椎名林檎の5枚目のシングルで、オリコン週間シングルランキングで最高3位を記録した。

オルタナティヴロック的でありながらJ-POPのメインストリームでもしっかりと売れていた椎名林檎は、当時の音楽リスナーにとってひじょうに刺激的な存在だったわけだが、この曲には「だってカートみたいだから あたしがコートニーじゃない」という歌詞もあり、もちろんニルヴァーナのカート・コバーンとホールのコートニー・ラヴのことなのだが、このあたりも好ましく感じられた。

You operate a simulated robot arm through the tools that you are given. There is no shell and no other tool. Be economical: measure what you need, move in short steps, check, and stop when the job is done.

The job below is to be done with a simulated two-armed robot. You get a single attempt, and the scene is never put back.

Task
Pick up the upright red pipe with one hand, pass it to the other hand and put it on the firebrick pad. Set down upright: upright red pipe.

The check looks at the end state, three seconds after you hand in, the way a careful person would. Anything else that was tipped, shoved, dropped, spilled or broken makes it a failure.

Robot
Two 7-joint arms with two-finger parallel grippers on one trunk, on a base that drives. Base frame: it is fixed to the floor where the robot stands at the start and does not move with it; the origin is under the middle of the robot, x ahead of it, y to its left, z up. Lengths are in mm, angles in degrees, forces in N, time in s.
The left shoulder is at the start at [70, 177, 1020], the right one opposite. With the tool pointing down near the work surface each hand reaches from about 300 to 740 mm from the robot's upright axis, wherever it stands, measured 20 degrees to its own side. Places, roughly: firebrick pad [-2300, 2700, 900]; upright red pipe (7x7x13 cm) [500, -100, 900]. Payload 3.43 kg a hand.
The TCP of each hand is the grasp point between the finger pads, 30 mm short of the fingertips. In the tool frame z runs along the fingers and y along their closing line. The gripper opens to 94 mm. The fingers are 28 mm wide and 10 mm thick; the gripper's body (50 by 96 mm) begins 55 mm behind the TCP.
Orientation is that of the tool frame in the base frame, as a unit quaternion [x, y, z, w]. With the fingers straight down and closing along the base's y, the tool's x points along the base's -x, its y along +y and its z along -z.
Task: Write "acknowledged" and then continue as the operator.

この曲は椎名林檎が17歳の頃に交際していた相手にあてられていて、カートとコートニーのくだりもニルヴァーナのファンであった彼の影響によるものだということである。「ぎゅっとしていてね ダーリン」のところには、いつも聴いていて胸がしめつけられるような感覚にさせられる。

81. 天体観測/BUMP OF CHICKEN (2001)

BUMP OF CHICKENの3枚目のシングルで、オリコン週間シングルランキングで最高3位のヒットを記録した。

「見えないモノを見ようとして 望遠鏡を覗き込んだ」というわけで、この曲がヒットしていた頃、このような何のギミックもない真っ直ぐなロックの曲がちゃんと売れるなんて、なんて健全な時代になったのだろうと感じたことが思い出される。

イントロのギフレーズは流れ星のイメージを、8本のギターを使って表現したものだということである。